Even for the likes of Brian O’Driscoll and Paul O’Connell, yesterday would have felt like a personal triumph. It doesn’t matter whether you’re going on your fourth tour or your first, it’s vindication for everything you’ve put into your professional life. For someone like Tommy Bowe who has missed so much rugby through injury, this will feel amazing. It will tell him that all that unseen work he did through the winter when it felt like nobody cared what he did was worth it.

As for the squad itself, you’d have to have sympathy for Rory Best and Simon Zebo who are unlucky not to make it. But the one thing that really jumps out is the fact that there are only two outhalves named, with no back-up for Johnny Sexton and Owen Farrell. This obviously leaves the Lions susceptible to an injury crisis in a hugely important position and given that Johnny is only coming back after two months out with his hamstring, it is a serious risk to take.

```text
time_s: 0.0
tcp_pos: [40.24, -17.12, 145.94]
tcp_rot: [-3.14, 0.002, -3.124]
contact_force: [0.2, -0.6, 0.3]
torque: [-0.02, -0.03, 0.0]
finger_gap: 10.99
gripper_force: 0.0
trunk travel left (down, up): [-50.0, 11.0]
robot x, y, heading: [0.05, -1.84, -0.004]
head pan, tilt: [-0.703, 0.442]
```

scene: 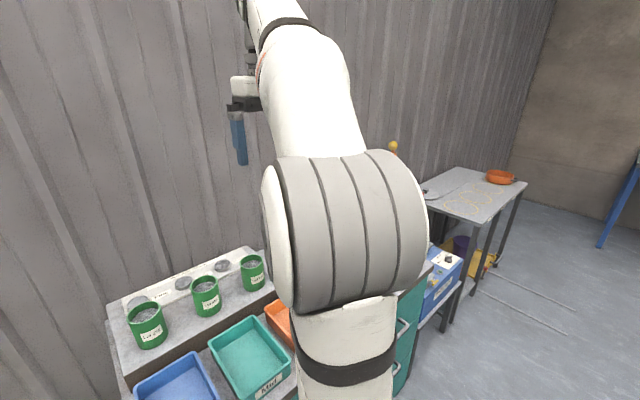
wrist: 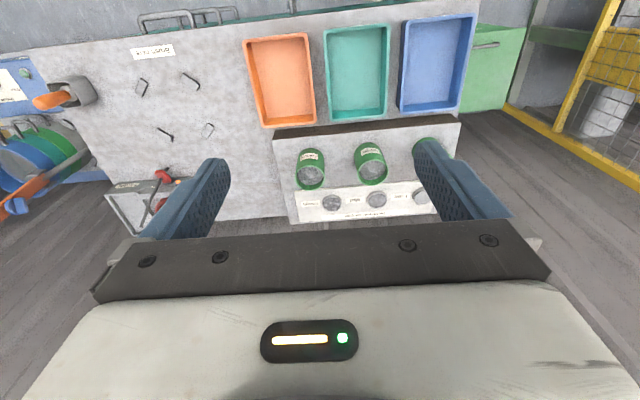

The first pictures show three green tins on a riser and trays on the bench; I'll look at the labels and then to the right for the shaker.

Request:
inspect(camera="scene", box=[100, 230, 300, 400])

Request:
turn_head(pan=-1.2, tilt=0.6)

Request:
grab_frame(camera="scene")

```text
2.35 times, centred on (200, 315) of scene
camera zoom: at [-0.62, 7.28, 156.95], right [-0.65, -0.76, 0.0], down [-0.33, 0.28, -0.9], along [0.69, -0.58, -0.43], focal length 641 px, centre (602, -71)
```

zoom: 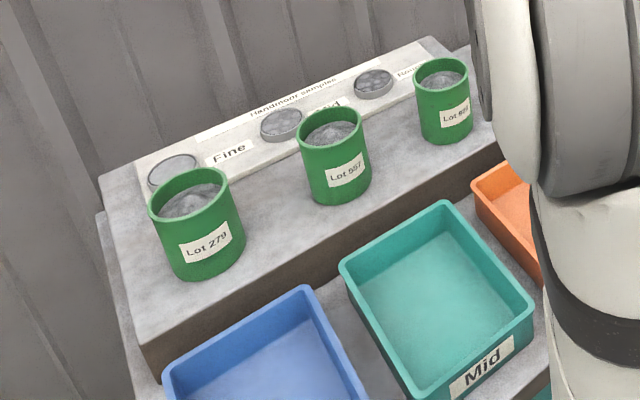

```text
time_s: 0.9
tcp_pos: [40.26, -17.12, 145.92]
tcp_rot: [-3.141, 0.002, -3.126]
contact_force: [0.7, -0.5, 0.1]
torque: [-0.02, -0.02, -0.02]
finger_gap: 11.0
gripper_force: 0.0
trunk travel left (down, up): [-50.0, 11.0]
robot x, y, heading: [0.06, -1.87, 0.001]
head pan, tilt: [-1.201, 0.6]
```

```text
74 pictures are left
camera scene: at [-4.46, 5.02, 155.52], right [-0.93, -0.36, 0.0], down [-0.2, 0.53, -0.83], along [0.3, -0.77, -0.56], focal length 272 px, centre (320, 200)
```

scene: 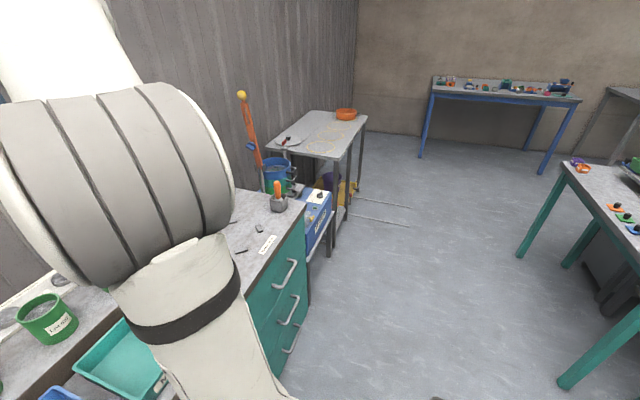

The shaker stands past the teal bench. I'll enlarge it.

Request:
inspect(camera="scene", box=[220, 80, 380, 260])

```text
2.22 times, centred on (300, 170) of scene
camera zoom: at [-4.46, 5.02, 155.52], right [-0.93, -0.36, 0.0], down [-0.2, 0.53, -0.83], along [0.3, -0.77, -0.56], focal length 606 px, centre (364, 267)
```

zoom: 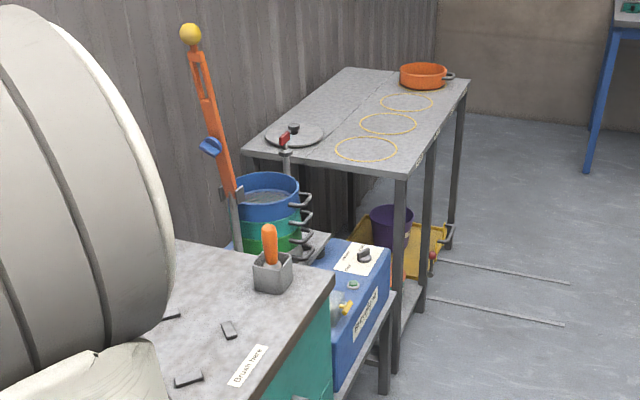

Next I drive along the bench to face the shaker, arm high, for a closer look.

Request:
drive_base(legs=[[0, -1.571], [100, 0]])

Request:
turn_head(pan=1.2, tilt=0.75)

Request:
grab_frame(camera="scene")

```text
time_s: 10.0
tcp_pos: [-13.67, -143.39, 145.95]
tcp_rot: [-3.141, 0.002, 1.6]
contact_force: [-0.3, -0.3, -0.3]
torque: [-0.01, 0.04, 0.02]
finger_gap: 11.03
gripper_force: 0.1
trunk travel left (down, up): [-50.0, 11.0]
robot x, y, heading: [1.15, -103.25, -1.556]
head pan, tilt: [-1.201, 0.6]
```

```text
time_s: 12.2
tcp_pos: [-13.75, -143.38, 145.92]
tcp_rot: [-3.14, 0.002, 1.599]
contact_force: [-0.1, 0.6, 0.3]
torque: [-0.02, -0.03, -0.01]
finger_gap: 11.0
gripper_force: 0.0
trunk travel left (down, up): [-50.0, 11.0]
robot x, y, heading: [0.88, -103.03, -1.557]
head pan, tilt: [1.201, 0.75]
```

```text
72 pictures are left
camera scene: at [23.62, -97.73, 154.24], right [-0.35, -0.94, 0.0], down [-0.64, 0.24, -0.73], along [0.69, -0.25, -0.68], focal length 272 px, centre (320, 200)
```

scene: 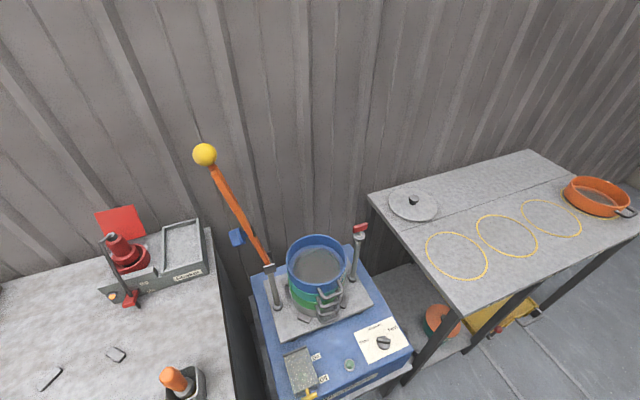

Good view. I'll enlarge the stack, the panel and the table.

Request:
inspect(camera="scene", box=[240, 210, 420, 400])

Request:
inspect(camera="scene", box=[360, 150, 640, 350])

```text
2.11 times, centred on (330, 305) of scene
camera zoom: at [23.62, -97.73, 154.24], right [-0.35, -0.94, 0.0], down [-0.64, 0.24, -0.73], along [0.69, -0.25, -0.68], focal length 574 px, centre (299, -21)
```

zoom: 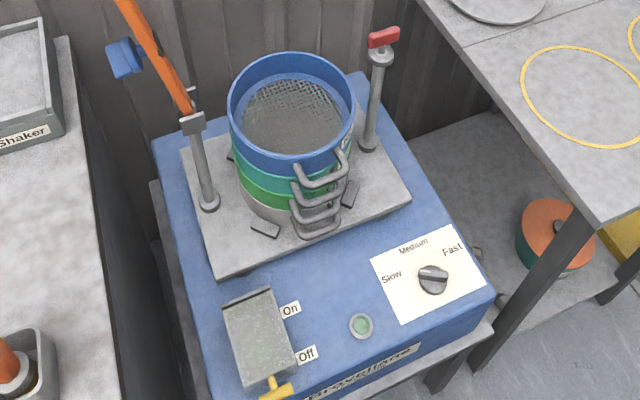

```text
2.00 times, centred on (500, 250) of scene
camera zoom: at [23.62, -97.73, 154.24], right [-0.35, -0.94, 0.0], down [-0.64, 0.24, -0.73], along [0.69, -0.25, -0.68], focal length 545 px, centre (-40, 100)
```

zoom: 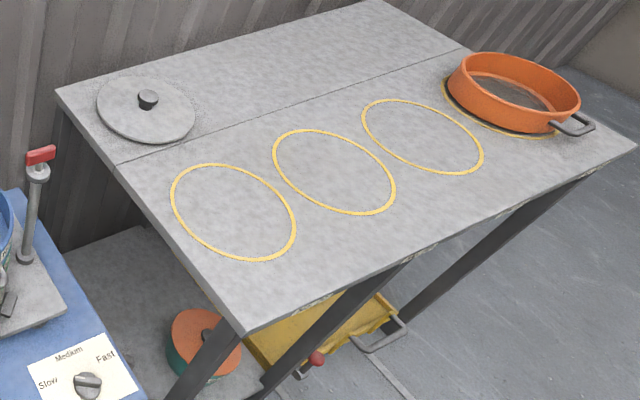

But even if neither player picks up a knock over the course of the tour, the mental toll on them will be huge. Bringing only two outhalves means that neither of them can take so much as a training session off. Those two guys will have their boots on every day of the tour and will have to get themselves into the right mental space for every game.

Some of the test team will be able to sit on the stand and have a bit of craic amongst themselves for the midweek games but when they’re doing that, Sexton and Farrell will literally have their game faces on. That’s a lot to ask of two guys on their first Lions tour.

But look, it’s a good complaint for them to have. I’d have given anything to have that kind of problem four years ago. I will be in Australia doing some corporate work with the Trevor Brennan tour this time around and I’m going to try very hard to face my demons over what happened. I’ve moved on and I’ve dealt with it as best I can but I don’t think I’ll really ever get over missing that tour.

I had the chance to but I messed it up in the end. It’s still the biggest regret of my career.